I have to say that I agree 100% with how the OP acted and it’s really a good thing I didn’t have kids because dealing with this nonsense would drive me over the edge. Wow.

Wrong.

I really feel like you may be projecting a haughty vibe you’re not aware of (and I think you come by it honestly because it sounds like your dad does it too).

I understand that you take the posted rules about slides very seriously (I am among those who consider those simply a CYA list of suggestions, not Ultimate Law, and that kids should use playground equipment in imaginative ways, with polite "excuse me"s in the case of turn infringement such as this one) but there seem to be other rather arrogant judgements you make about others’ parenting, and the way kids play. And, the two times someone has approached you with suggestions about YOUR parenting, you’ve reacted in a defensive, even hostile way. You (and your dad) really come across like you feel you are the supreme knowers of right and wrong, and you have all kinds of assumptions about what kind of person anyone who has a different philosophy is.

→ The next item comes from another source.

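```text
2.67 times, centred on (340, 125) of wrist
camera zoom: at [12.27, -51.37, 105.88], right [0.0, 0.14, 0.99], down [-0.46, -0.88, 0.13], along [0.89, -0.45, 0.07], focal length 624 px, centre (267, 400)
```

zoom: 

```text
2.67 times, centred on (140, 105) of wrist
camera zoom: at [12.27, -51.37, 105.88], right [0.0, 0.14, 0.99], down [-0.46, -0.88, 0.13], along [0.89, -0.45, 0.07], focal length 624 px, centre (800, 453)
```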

My suggestion to you is to remember that in any situation where you feel others are acting inappropriately, someone else is probably thinking the same about you or your kid. That’s not to say don’t say anything, just simply to remember that as this thread has proven, parenting, playing, and playground etiquette are not black and white, and your opinion is just that - an opinion. Share it as respectfully as you would want someone else’s opinion shared with you or your son.